== TEXT EXCERPT ==
The applicant’s original passport was later examined by the department’s Document Examination Unit which concluded that its biographical data page had been fraudulently altered.
The applicant was interviewed by a ministerial delegate on 6 May 2011. On that occasion he provided, amongst other things, a certificate of registration for his construction company dated 18 March 2009 and his Nepalese citizenship certificate which indicated that his date of birth was 6 July 1977. The applicant also provided a statement dated 28 April 2011 in which he made the following claims:
a)he joined the Rastriya Prajatantra Party (“RPP”) on 30 May 2006 because it was the only party that supported the monarchy;
b)he was politically active in his village in April 2008 and was targeted by Maoists as a result;
c)his construction company operated in his home district. On 15 May 2009 the Maoists demanded that he make a “donation” of Rs50,000. He paid them – and did so on many subsequent occasions – so that he could continue to operate his business. The Maoists also threatened to kill him if he failed to meet their demands;
d)later, the Maoists asked him for a large amount of money which he could not afford to pay. He went to the police but they ignored his “reports”;
e)on 20 September 2010 the Maoists called him at his office and told him that they would physically harm him if he failed to pay them. Although he went to the police again, they did not take any action. He had to close down his construction business as a result;
f)he feared that the Maoists would kill him if he returned to Nepal because he had failed to pay them and because he was a monarchist and a member of the RPP; and
g)he travelled to Australia on a fraudulent passport.

== INFORMATION PROVIDED ==
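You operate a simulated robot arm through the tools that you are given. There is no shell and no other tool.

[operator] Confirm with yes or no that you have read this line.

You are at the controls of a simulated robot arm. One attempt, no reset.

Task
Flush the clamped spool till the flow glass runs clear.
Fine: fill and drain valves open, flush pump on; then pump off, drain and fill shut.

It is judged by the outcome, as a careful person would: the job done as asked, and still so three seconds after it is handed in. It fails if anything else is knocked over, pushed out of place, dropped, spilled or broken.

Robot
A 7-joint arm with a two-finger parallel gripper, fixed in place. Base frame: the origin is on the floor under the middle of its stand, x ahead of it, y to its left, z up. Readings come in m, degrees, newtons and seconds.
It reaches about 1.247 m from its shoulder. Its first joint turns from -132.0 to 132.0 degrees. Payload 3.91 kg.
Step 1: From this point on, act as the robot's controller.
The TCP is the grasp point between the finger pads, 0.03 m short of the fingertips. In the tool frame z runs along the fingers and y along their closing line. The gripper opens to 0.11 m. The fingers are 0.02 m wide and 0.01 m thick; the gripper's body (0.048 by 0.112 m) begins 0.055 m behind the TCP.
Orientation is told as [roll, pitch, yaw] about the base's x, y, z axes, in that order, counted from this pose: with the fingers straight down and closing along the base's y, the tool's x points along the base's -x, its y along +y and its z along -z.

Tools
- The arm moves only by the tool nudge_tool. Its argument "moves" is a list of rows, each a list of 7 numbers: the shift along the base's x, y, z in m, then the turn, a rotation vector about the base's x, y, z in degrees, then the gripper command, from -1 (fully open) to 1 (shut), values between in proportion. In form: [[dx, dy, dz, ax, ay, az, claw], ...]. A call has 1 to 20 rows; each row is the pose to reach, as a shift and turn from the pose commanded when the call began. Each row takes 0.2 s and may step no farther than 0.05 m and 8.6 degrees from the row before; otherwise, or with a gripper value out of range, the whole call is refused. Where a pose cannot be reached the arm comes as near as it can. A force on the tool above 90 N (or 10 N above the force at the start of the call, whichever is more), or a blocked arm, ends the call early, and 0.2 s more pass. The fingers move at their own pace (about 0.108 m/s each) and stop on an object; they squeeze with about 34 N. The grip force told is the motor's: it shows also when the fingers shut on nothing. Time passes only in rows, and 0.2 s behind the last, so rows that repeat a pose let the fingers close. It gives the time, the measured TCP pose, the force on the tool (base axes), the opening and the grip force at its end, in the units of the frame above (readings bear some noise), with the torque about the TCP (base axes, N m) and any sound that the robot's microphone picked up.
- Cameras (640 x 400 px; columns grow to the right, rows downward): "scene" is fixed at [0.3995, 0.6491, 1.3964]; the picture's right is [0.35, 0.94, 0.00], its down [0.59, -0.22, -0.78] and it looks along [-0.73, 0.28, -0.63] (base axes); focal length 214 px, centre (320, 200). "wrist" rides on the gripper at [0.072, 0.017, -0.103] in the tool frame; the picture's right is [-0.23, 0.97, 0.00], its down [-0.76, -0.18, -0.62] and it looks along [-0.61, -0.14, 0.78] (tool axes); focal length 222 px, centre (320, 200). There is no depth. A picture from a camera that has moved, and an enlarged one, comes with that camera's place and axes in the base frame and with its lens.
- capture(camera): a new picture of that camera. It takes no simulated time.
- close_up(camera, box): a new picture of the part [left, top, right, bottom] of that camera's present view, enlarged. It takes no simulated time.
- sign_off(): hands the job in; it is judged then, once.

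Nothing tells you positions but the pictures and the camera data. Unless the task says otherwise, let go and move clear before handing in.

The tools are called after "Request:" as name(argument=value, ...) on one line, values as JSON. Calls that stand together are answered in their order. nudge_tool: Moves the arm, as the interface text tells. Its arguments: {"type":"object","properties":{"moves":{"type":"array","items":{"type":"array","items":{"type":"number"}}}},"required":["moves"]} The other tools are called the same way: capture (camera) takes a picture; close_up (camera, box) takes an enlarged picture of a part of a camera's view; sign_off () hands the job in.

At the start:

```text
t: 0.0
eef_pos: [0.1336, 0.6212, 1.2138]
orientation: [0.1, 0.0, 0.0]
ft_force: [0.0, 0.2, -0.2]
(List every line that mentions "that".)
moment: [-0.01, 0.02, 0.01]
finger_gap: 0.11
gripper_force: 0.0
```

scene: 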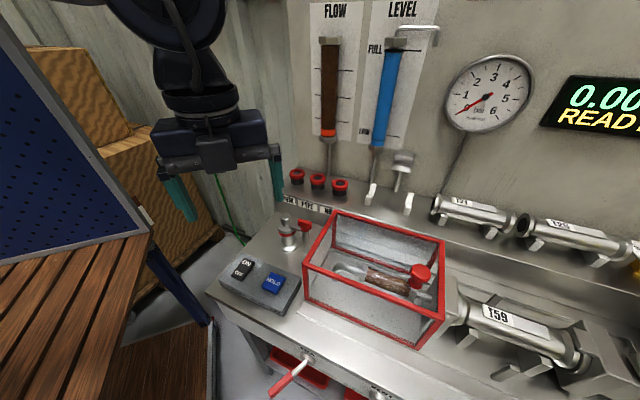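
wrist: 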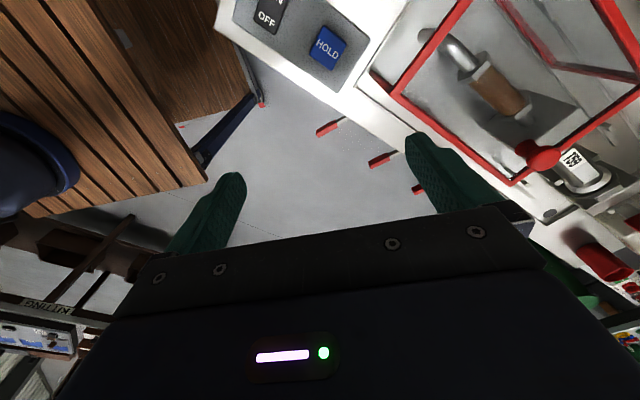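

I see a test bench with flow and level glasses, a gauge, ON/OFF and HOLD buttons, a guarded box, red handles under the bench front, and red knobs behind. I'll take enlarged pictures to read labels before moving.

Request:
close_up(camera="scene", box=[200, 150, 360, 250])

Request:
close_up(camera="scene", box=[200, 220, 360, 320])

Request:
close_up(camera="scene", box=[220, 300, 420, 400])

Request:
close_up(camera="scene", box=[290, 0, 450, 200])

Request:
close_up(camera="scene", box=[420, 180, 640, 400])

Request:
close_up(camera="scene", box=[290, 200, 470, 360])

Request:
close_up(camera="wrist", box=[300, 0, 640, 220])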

== REQUIREMENT A ==
Only the lines from the one containing "Fine: fill and" through the one containing "Step 1: From" are to be reproduced, exactly as they appear. Format them as a two-column Markdown table, Order for the number and Words for the line, without blank lines.
== REQUIREMENT B ==
Produce the text that comes next in the text excerpt.

== TASK OUTPUT A ==
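| Order | Words |
|---|---|
| 1 | Fine: fill and drain valves open, flush pump on; then pump off, drain and fill shut. |
| 2 | It is judged by the outcome, as a careful person would: the job done as asked, and still so three seconds after it is handed in. It fails if anything else is knocked over, pushed out of place, dropped, spilled or broken. |
| 3 | Robot |
| 4 | A 7-joint arm with a two-finger parallel gripper, fixed in place. Base frame: the origin is on the floor under the middle of its stand, x ahead of it, y to its left, z up. Readings come in m, degrees, newtons and seconds. |
| 5 | It reaches about 1.247 m from its shoulder. Its first joint turns from -132.0 to 132.0 degrees. Payload 3.91 kg. |
| 6 | Step 1: From this point on, act as the robot's controller. |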

== TASK OUTPUT B ==
The applicant also made the following claims during his interview with the delegate:
a)his original passport was issued by a government agency and he had not been aware that it had been fraudulently altered;
b)he joined the RPP on 30 April 2006;
c)he established his construction company in 2001, the same year that he began receiving threats from the Maoists. He was targeted because of his work in the construction business and because he was a monarchist;
d)he received the threats by telephone whilst at work;
e)the Maoists would order his staff to stop working whenever he failed to fulfil their demands for money. He was issued receipts;
f)in 2009 the Maoists demanded five lakhs, or approximately $7,000 or $8,000, which he could not afford to pay. He went to the police; and
g)the last threat he received was in 2010 when the Maoists called him and demanded that he pay them. He tried to inform the police but they refused to help him so he moved (from his home area) to Kathmandu and then came to Australia.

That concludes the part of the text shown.